> [READING TEXT]:
>>>>>

Keeping It Real

By | May 1st, 2018

Destination Kohler (Wis.)

More properties are finding that by providing players with golf simulators that offer the next best thing to actually being elsewhere, they can generate tangible new revenue streams and member/guest benefits for their own locations.

If your budget or your schedule won’t handle a trip to St Andrews in Scotland, how great would it be to play the legendary course after only a short drive to your hometown club? If Pebble Beach is too far away and the nearly $500-a-round-cost busts the budget, how about a quick trip to your club to play “the most felicitous meeting of land and sea in the world,” for far less than the Pebble Beach caddie fee? If your game needs some tweaking and your favorite teaching pro isn’t available, wouldn’t it be handy to get instant digital feedback after every swing on whatever “smart” technology you prefer?

SUMMING IT UP

• Golf simulators can be a particular boon to clubs and courses in cold-weather regions, giving members and guests another reason to come by, regardless of the conditions.
• Simulators can simultaneously bring more enjoyment, and precision, to instruction and clubfitting.
• The upfront cost of simulators can be justified by their long-term appeal to younger generations of players now drawn to Topgolf-like experiences.

Golfers can do all of the above today on any of a variety of electronic simulators. More and more clubs are adding some type of simulator to their member and customer amenities. The high-tech systems are a particular boon to clubs in cold-weather regions, giving members another reason to drop by the club, regardless of the prevailing conditions.

The simulators are a built-in revenue stream as well, with individuals or leagues gathering to “play” the selected courses while also enjoying a little food-and-beverage refreshment. And while many of the simulators on the market are a bit pricey to justify as an addition to the family den or garage, a club, course or resort can bear their expense as an incentive for new memberships or increased customer traffic.

<<<<<

> [RAW DATA]:
>>>>>

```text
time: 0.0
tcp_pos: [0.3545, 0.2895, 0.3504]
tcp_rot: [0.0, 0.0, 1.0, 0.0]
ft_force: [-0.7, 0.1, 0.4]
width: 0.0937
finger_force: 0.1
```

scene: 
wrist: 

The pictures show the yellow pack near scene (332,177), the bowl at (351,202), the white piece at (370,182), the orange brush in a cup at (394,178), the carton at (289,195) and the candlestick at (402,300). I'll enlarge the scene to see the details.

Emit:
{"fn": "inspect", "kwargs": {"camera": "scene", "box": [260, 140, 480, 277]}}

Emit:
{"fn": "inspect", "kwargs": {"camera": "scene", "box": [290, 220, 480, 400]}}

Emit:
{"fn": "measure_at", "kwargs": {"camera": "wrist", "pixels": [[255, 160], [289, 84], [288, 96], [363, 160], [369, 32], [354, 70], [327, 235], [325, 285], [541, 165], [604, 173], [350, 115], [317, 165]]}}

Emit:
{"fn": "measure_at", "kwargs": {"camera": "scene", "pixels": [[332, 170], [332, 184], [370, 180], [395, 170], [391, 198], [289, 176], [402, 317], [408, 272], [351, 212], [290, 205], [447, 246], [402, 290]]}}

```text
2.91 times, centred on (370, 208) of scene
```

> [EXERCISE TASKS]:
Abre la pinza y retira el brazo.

<<<<<

> [EXERCISE TASKS]:
a: Pull out the sentences of the reading text that run from "SUMMING IT UP" through "of the conditions." and give them unchanged.
b: Write what comes next in the reading text.

> [OUTPUTS FOR THE TASKS]:
a:
SUMMING IT UP

• Golf simulators can be a particular boon to clubs and courses in cold-weather regions, giving members and guests another reason to come by, regardless of the conditions.

b:
Simulators may also be a tough sell to older members on club Boards—but there’s no denying their appeal to the younger generation, as well as to serious golfers who want to work on their game when the course is closed. Combine those factors with the boost in club sales that frequently comes with simulator-based technology, and the proposition looks more appealing. And if space and resources are available to add food-and-beverage service for a mini-Topgolf experience at a tiny fraction of the price, so much the better.

Winning Over Winter
Destination Kohler is not only a luxurious resort and part of one of the country’s first planned communities in the village of Kohler, Wis., but also home to four spectacular golf courses (two each at Blackwolf Run and Whistling Straits). In addition to extensive visitor traffic, the courses are host to the private Riverbend Golf Club’s 300-plus members. But regardless of the quality of the world-class courses, it being Wisconsin, none of them are open year-round.

Claremont CC seized upon the construction of its new golf shop to add a simulator, along with a launch monitor and clubfitting system, in two new hitting bays. Head Golf Professional Jay McDaniel says the simulator has proved to be especially helpful in showing members the difference between their existing golf clubs and the potential of a new set.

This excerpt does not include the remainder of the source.